Study uses ecology and evolution to model the rise of antibiotic resistance
Researchers at McGill and Oxford Universities have applied ecological and evolutionary theory to demonstrate how bacteria become resistant to antibiotics in hospitals.
Their study, published in the July 25 online edition of Proceedings of the Royal Society B: Biological Sciences, shows how high rates of immigration of bacteria into an environment containing antibiotics introduces sufficient genetic variation to cause the evolution of antibiotic resistance, a finding that sheds light on the growing incidence of highly antibiotic-resistant “superbug” bacteria such as Pseudomonas aeruginosa.

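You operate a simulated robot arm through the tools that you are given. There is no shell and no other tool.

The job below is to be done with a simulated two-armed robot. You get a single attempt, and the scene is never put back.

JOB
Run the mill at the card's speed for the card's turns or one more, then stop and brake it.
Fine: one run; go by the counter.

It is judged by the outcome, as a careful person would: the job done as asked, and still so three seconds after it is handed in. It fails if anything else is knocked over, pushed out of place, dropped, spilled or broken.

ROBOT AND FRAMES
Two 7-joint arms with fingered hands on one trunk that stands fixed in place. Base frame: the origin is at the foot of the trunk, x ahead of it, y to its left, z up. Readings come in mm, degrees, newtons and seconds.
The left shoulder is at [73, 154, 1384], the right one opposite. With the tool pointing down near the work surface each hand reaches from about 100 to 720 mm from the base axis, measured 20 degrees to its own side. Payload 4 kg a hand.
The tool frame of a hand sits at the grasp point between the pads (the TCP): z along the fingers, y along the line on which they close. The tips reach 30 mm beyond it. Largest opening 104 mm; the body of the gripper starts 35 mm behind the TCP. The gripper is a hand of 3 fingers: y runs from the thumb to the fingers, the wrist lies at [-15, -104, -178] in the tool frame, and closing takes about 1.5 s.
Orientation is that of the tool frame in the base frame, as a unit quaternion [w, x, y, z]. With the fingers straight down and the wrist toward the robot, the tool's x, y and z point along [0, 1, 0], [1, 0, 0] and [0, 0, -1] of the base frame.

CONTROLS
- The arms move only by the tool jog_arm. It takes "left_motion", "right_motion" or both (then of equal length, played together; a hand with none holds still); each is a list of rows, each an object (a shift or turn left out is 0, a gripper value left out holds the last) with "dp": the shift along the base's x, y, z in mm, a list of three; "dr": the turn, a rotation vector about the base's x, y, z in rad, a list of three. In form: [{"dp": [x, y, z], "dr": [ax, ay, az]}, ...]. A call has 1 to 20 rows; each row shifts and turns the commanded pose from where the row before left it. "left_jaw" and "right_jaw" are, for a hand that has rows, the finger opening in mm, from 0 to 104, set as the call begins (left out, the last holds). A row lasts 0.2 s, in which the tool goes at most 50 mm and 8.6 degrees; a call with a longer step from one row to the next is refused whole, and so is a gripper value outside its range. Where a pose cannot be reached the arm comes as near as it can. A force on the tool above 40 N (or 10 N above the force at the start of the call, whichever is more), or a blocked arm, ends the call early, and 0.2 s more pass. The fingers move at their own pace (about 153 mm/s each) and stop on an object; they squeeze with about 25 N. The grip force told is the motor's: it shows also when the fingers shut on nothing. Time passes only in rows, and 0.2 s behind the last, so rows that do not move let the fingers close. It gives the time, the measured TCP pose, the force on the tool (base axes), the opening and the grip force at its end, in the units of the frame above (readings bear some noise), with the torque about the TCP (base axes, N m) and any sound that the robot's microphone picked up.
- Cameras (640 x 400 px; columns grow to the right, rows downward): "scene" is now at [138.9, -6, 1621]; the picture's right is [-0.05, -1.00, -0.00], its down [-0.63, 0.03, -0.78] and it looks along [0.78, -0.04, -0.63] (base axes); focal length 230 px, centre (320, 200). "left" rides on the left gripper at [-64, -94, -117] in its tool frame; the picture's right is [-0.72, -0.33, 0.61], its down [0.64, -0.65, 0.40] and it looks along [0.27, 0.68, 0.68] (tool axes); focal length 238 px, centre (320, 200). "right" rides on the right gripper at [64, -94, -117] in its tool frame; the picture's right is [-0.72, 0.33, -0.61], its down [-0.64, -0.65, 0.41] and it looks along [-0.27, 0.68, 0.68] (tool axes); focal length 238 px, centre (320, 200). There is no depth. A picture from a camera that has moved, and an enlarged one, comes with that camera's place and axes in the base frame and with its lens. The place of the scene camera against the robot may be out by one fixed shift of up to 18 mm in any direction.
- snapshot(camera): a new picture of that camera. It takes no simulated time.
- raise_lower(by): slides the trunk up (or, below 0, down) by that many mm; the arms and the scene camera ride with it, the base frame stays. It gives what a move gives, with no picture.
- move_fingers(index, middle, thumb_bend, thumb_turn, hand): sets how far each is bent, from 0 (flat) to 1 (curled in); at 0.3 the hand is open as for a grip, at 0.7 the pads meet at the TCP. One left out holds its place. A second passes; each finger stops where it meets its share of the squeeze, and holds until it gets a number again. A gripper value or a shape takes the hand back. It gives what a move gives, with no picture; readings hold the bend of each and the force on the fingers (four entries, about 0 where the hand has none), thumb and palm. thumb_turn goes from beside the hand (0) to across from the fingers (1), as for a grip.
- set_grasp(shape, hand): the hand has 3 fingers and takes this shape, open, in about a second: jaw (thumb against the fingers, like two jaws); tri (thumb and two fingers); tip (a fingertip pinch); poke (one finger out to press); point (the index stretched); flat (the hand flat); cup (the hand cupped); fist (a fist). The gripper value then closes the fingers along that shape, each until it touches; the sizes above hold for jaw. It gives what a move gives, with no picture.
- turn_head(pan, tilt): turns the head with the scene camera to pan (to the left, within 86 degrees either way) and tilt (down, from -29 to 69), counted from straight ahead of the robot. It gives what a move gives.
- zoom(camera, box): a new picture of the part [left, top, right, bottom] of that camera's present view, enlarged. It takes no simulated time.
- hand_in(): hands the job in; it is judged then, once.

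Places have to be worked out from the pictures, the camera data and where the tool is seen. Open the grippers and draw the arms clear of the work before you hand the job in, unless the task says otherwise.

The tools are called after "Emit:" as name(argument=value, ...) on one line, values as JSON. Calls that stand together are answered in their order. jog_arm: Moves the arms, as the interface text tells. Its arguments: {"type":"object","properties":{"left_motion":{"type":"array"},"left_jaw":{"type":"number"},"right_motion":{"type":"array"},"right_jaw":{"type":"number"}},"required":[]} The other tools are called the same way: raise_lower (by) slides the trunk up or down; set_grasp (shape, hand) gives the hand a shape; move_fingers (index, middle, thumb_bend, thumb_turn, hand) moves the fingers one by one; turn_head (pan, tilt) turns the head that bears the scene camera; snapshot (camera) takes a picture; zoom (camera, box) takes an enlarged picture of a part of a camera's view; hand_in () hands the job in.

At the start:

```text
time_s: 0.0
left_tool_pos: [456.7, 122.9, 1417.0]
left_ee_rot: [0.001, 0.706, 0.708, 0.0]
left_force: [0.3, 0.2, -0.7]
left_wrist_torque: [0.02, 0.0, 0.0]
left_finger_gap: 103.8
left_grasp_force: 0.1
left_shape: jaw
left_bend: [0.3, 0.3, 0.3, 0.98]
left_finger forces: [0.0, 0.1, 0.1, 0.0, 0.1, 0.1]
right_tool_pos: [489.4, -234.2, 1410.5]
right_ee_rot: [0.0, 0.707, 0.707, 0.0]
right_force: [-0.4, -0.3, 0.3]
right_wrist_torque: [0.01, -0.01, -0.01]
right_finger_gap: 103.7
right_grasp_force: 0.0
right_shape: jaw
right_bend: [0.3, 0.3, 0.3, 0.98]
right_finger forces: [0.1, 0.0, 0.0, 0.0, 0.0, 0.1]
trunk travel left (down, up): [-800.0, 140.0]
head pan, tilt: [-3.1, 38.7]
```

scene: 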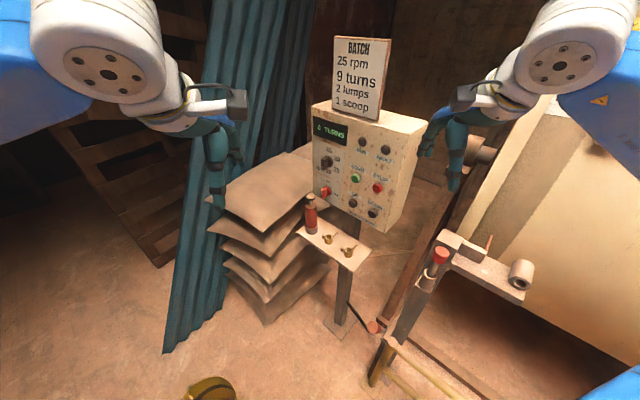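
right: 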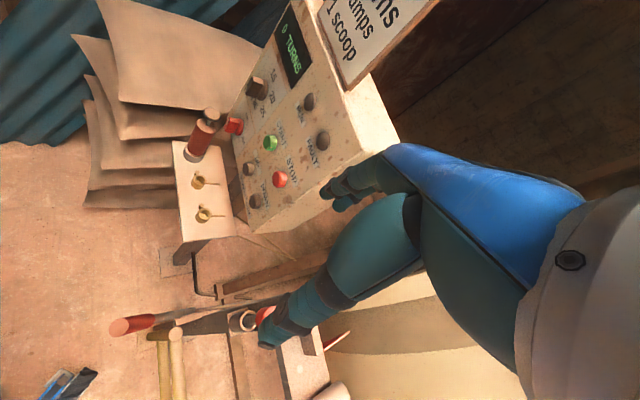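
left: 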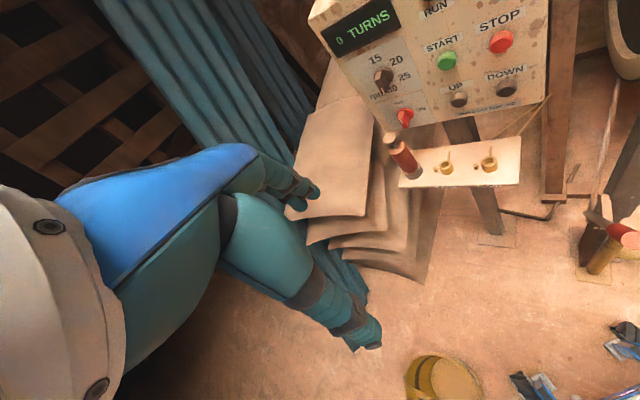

“Bacteria that can mutate fast will quickly adapt to harsh environments containing antibiotics. Our study showed that a high rate of immigration significantly augments the regular process of genetic mutation commonly used to explain the evolution of antibiotic resistance,” said co-author Dr. Andrew Gonzalez, a Canada Research Chair in Biodiversity and associate professor in the Department of Biology at McGill. Gonzalez explained that the flow of bacteria in the experiment is analogous to the immigration of bacteria-carrying individuals into a hospital, and “the rate at which bacteria are entering a particular environment – not just the fact that they are coming in – is a key factor.”
In evolutionary theory, any population that adapts to cope with new challenges (such as antibiotics) will make trade-offs in ways that limit its competitive ability against its predecessors in their original environment (free of antibiotics). But “superbug” bacteria are an exception, spreading to and persisting in many source environments, resulting in more infections. The study showed that as the rate of bacteria immigration increases, not only do those bacteria flourish by developing resistance to antibiotics, but they thrive as well as bacteria in places where there are no antibiotics.
Gonzalez explained that the source-sink model used in the study, a model employed by ecologists to measure how spatial variation in environmental conditions may affect population growth or decline, works on several scales. “The beauty of this theory is that it is broadly applicable to a range of clinical settings,” he said. While the principal sources of bacteria reside outside a hospital, the ventilation system and water supply inside frequently act as sources as well.
According to the US Centers for Disease Control (CDC), the bacterium Pseudomonas aeruginosa is the fourth most common pathogen found in hospitals. It accounts for 10 per cent of hospital-acquired infections in the respiratory, digestive and urinary tracts, bones and joints, and is a serious threat to patients with severe burns, cystic fibrosis and cancer. “With increased incidence of antibiotic resistance and a trend toward single-site super-hospitals, there is a growing need for greater understanding of how bacteria evolve,” said Gonzalez.
Funding for the study was provided by the Fonds québécois pour la recherche sur la nature et les technologies (FQRNT), the Natural Sciences and Engineering Research Council (NSERC) and the Canada Research Chairs Program.